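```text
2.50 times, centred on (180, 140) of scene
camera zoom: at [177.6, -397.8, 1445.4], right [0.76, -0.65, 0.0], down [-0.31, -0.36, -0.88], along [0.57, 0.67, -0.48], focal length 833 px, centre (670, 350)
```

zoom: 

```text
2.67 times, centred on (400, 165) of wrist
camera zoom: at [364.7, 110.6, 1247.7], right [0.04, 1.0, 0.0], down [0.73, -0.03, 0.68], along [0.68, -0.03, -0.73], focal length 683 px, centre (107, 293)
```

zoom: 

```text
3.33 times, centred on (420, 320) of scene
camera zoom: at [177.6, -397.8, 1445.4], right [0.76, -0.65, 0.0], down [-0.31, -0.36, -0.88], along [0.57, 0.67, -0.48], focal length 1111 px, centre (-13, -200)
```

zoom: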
#####
Set down every line of the listing above again, exactly as given.

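```text
2.50 times, centred on (180, 140) of scene
camera zoom: at [177.6, -397.8, 1445.4], right [0.76, -0.65, 0.0], down [-0.31, -0.36, -0.88], along [0.57, 0.67, -0.48], focal length 833 px, centre (670, 350)
```

zoom: 

```text
2.67 times, centred on (400, 165) of wrist
camera zoom: at [364.7, 110.6, 1247.7], right [0.04, 1.0, 0.0], down [0.73, -0.03, 0.68], along [0.68, -0.03, -0.73], focal length 683 px, centre (107, 293)
```

zoom: 

```text
3.33 times, centred on (420, 320) of scene
camera zoom: at [177.6, -397.8, 1445.4], right [0.76, -0.65, 0.0], down [-0.31, -0.36, -0.88], along [0.57, 0.67, -0.48], focal length 1111 px, centre (-13, -200)
```

zoom: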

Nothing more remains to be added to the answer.